-- begin Data segment --

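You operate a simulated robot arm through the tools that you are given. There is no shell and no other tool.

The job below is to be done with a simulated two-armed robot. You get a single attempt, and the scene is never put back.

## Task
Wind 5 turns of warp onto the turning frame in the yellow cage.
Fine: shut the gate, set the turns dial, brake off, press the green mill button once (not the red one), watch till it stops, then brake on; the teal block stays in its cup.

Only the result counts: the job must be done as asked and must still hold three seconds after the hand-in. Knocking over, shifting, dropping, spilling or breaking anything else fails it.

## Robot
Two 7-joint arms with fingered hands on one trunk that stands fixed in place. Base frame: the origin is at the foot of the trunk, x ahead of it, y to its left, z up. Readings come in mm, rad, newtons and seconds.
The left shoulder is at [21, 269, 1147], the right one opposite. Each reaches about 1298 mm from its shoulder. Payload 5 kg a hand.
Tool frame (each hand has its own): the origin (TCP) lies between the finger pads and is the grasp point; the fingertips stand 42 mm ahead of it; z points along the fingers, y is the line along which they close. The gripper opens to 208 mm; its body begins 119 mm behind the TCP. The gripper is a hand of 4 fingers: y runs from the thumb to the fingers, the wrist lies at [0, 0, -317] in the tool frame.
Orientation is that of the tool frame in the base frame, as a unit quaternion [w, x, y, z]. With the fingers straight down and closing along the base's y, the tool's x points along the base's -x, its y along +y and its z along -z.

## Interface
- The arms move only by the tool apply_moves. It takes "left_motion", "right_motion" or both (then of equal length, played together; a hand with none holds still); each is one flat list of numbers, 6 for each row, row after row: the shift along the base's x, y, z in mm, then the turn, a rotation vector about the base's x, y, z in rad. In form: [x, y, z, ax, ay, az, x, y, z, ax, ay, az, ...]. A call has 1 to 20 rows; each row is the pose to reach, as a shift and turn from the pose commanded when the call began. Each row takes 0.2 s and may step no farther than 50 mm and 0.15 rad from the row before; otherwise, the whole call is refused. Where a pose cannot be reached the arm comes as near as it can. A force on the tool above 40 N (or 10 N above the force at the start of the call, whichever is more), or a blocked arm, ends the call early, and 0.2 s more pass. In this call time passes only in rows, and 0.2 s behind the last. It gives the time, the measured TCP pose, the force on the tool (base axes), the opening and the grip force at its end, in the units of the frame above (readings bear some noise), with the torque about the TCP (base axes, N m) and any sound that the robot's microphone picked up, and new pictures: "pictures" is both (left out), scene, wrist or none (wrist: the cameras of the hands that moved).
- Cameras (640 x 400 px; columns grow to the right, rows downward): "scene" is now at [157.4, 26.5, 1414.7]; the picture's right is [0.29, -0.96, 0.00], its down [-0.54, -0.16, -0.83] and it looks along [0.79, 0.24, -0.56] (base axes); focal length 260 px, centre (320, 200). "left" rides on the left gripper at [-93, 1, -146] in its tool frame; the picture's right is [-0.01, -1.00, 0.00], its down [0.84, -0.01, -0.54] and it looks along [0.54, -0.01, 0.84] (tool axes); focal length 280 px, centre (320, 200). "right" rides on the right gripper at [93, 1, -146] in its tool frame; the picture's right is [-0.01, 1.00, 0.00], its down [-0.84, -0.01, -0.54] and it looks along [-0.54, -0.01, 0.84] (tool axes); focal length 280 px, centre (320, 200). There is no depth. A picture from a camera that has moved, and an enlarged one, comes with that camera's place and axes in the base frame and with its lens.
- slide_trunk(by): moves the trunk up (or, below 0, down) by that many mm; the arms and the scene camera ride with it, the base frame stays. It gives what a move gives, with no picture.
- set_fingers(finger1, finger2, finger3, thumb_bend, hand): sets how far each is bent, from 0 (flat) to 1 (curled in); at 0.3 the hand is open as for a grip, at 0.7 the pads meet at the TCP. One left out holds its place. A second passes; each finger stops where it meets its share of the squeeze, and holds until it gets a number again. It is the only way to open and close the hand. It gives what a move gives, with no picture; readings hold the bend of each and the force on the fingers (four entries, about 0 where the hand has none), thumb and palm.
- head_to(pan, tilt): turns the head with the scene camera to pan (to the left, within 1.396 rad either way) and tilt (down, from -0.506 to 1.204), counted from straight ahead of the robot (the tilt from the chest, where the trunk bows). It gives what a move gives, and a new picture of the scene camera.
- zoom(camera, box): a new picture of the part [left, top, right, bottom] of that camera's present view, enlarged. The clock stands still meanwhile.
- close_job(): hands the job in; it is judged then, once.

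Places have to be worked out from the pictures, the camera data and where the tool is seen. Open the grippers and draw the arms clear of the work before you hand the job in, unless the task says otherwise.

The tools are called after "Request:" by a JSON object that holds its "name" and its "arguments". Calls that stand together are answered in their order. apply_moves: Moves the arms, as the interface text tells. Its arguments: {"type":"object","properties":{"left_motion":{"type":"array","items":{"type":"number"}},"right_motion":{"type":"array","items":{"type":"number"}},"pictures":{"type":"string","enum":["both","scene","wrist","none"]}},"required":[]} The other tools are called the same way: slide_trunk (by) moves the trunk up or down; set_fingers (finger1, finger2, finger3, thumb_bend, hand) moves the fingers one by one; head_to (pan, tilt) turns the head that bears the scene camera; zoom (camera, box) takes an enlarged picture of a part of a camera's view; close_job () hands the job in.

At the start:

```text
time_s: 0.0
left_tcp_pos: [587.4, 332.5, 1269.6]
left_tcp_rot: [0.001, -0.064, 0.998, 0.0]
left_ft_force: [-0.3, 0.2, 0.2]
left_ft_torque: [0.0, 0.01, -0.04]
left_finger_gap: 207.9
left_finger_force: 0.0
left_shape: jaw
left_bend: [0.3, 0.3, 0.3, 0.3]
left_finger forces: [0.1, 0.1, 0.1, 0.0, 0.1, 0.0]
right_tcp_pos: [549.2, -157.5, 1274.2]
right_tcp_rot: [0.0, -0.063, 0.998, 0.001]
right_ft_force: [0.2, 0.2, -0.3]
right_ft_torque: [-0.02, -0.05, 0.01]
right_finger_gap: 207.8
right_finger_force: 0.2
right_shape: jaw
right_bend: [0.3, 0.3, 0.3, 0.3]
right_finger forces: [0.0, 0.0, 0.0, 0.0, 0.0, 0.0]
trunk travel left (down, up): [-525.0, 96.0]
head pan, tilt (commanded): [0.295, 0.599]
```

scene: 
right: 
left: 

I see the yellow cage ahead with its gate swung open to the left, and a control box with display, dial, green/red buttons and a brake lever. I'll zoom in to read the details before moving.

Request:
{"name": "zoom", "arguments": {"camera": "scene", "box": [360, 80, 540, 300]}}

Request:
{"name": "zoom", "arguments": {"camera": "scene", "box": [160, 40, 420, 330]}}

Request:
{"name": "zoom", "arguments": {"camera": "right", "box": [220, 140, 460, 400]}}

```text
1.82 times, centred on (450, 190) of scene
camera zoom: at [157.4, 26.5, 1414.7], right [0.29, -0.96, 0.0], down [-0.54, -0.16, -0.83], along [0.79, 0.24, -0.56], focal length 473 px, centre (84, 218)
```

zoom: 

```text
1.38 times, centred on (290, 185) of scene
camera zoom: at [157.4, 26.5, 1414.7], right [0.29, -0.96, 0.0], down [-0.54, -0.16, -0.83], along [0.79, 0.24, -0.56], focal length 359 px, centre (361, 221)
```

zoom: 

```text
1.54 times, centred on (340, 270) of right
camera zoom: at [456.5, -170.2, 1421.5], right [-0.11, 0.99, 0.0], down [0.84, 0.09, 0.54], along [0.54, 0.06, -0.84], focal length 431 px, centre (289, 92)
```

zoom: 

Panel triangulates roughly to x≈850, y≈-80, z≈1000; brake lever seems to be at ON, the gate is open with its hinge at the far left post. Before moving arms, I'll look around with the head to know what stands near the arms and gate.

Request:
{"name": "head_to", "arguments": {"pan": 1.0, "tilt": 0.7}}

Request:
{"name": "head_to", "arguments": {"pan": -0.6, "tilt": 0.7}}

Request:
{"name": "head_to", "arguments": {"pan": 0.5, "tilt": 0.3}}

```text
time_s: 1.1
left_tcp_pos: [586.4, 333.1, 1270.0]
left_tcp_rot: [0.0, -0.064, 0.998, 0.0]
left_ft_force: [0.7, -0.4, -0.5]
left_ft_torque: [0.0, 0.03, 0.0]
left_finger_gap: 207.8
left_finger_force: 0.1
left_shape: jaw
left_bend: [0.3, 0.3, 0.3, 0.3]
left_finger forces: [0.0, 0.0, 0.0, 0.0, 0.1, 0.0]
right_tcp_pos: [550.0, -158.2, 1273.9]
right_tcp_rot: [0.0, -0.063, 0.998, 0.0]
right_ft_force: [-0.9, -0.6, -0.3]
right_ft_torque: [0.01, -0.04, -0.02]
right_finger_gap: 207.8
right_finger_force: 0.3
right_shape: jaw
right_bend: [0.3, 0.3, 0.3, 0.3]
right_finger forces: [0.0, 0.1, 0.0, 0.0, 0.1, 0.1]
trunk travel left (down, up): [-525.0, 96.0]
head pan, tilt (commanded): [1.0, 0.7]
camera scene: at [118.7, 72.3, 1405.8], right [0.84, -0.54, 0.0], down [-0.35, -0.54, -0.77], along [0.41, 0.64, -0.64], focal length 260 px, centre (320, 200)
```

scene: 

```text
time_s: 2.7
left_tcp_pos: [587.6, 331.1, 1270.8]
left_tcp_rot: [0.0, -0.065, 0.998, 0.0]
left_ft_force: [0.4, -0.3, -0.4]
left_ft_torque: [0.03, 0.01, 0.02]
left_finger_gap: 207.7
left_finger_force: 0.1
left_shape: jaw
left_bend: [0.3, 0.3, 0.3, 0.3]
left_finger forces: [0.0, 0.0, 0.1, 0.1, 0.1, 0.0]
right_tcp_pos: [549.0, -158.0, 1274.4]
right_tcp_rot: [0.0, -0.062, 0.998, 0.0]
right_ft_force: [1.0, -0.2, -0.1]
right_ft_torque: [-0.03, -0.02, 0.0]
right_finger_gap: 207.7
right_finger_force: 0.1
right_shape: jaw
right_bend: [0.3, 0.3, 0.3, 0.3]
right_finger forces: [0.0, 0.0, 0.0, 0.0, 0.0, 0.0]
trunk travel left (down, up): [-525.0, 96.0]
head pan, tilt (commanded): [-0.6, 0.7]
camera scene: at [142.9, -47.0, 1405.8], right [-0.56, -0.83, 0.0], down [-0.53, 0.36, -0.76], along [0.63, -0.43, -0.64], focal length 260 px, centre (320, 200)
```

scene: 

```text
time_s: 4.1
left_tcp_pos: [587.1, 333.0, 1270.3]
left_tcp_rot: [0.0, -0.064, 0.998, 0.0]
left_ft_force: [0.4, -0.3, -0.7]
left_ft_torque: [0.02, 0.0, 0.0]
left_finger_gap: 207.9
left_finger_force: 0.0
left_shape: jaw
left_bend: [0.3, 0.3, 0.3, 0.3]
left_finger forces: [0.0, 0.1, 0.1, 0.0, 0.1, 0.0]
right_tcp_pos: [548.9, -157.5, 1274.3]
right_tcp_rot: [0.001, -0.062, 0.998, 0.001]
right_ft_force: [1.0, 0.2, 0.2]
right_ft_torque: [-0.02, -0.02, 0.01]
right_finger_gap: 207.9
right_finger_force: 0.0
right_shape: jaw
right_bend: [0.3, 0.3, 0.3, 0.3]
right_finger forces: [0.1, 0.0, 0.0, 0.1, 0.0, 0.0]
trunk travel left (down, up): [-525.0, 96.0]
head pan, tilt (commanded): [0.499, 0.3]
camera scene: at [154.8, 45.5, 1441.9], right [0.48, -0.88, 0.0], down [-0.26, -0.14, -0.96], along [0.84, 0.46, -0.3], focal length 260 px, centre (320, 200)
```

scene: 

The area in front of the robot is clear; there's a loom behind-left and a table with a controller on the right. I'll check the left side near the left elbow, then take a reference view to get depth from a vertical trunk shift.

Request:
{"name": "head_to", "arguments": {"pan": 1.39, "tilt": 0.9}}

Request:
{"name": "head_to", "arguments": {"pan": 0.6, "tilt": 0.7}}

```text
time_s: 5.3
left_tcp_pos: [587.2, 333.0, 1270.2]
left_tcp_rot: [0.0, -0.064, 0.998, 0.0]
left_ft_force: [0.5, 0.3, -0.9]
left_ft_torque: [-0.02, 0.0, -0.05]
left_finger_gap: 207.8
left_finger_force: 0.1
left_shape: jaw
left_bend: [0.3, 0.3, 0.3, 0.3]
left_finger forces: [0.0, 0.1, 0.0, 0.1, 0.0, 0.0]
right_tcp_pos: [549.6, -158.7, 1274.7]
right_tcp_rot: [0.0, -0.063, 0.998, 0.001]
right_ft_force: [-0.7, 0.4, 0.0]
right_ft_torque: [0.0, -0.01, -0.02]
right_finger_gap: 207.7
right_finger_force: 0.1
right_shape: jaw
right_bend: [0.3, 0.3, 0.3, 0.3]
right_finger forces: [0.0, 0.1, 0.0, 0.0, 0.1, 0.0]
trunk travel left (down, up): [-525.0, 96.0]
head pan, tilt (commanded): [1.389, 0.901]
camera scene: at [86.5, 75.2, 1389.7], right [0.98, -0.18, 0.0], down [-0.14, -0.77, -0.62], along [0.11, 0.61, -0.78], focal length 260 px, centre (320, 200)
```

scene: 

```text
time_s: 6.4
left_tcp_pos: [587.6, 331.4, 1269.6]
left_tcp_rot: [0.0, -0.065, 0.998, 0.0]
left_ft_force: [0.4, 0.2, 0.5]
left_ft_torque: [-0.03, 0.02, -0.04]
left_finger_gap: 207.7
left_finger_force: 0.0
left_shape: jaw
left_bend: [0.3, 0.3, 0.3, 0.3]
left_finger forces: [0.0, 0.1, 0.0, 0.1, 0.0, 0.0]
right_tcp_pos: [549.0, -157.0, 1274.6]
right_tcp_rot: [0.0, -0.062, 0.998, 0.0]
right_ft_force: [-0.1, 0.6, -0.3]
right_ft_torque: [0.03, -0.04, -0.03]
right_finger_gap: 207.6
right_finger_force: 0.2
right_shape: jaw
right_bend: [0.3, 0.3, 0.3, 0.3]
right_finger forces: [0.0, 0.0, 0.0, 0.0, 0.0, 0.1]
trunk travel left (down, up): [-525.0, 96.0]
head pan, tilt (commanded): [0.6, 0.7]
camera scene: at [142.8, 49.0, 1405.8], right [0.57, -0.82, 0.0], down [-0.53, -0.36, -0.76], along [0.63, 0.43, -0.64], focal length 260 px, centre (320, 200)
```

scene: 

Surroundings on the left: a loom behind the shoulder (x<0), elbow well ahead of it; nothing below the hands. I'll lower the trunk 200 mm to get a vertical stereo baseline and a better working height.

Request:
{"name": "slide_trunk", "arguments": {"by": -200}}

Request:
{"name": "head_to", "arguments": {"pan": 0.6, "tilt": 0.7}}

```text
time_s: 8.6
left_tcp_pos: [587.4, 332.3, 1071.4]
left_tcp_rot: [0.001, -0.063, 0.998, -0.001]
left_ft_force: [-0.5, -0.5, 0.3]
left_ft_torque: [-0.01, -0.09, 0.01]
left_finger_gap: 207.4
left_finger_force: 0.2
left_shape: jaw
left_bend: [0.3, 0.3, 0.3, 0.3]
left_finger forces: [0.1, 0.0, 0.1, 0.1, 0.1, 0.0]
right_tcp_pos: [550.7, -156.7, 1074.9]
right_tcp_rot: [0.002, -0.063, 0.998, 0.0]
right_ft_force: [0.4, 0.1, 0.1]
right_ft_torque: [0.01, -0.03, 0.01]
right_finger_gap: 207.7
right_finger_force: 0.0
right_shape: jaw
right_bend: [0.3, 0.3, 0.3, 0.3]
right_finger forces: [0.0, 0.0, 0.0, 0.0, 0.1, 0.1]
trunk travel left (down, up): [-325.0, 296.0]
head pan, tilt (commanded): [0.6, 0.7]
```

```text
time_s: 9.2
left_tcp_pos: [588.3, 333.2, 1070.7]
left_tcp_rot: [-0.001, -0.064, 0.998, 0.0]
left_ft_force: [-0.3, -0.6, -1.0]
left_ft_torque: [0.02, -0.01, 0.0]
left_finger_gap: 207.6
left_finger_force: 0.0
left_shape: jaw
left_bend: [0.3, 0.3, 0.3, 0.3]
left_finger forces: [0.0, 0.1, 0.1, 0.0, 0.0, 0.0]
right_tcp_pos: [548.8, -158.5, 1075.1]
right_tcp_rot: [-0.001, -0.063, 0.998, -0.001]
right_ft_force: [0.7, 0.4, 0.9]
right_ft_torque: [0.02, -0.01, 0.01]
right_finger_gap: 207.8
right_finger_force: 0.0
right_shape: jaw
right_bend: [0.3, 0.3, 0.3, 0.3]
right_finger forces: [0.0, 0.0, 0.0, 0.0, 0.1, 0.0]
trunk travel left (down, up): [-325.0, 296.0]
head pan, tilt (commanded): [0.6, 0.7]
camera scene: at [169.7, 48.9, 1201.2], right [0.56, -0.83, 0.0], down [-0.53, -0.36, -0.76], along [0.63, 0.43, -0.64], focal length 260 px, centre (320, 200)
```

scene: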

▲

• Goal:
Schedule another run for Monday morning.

-- end Data segment --

• Goal:
Write out, exactly and with nothing else, the lines of the listing above from its first line through the line with "Two 7-joint arms".

• Written solution:
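You operate a simulated robot arm through the tools that you are given. There is no shell and no other tool.

The job below is to be done with a simulated two-armed robot. You get a single attempt, and the scene is never put back.

## Task
Wind 5 turns of warp onto the turning frame in the yellow cage.
Fine: shut the gate, set the turns dial, brake off, press the green mill button once (not the red one), watch till it stops, then brake on; the teal block stays in its cup.

Only the result counts: the job must be done as asked and must still hold three seconds after the hand-in. Knocking over, shifting, dropping, spilling or breaking anything else fails it.

## Robot
Two 7-joint arms with fingered hands on one trunk that stands fixed in place. Base frame: the origin is at the foot of the trunk, x ahead of it, y to its left, z up. Readings come in mm, rad, newtons and seconds.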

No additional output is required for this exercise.